> [WORK REQUIRED] Go through the entries below and pick out every line with "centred".
===============
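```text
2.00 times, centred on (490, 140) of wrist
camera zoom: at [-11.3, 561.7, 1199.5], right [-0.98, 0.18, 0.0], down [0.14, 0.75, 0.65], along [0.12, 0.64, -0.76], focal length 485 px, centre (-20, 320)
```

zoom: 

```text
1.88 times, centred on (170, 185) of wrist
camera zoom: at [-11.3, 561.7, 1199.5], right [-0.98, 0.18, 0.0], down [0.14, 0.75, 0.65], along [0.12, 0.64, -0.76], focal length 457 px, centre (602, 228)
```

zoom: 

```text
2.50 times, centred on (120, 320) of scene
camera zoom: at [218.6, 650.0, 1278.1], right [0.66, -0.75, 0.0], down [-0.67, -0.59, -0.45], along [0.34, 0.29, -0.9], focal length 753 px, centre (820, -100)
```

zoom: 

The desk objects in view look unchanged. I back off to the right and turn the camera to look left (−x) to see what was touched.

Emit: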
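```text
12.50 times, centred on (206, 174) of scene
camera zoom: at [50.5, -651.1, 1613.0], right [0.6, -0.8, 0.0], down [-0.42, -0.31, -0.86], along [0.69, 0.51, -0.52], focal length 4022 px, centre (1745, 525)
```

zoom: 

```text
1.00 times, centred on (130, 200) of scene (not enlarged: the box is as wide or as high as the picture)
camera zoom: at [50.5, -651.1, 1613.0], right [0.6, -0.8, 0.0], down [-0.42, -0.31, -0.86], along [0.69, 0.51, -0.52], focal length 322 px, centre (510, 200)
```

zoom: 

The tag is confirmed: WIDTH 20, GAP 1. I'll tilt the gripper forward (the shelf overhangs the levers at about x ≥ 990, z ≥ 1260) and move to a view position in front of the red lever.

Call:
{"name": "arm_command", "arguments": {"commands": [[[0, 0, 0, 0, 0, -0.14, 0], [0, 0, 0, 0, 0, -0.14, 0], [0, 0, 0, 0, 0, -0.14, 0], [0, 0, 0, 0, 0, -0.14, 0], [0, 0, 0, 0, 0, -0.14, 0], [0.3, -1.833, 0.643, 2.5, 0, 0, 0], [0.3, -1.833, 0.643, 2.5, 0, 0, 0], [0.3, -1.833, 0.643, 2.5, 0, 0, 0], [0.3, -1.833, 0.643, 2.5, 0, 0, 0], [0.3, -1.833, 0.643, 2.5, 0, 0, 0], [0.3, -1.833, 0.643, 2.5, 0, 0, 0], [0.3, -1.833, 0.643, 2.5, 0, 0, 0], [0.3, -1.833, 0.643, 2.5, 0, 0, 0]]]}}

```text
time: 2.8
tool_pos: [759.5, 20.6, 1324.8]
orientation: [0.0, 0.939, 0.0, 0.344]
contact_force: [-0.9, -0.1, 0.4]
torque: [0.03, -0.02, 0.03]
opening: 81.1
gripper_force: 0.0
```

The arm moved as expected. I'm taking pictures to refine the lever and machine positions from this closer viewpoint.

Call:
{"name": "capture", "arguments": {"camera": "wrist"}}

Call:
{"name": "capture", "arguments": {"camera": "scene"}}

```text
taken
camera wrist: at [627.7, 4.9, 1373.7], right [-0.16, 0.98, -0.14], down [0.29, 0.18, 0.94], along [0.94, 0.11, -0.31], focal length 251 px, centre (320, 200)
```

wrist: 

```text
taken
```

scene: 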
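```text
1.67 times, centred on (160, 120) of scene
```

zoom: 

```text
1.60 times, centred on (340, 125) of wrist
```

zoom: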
===============
> [EXERCISE ANSWER]
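2.00 times, centred on (490, 140) of wrist
1.88 times, centred on (170, 185) of wrist
2.50 times, centred on (120, 320) of scene
12.50 times, centred on (206, 174) of scene
1.00 times, centred on (130, 200) of scene (not enlarged: the box is as wide or as high as the picture)
1.67 times, centred on (160, 120) of scene
1.60 times, centred on (340, 125) of wrist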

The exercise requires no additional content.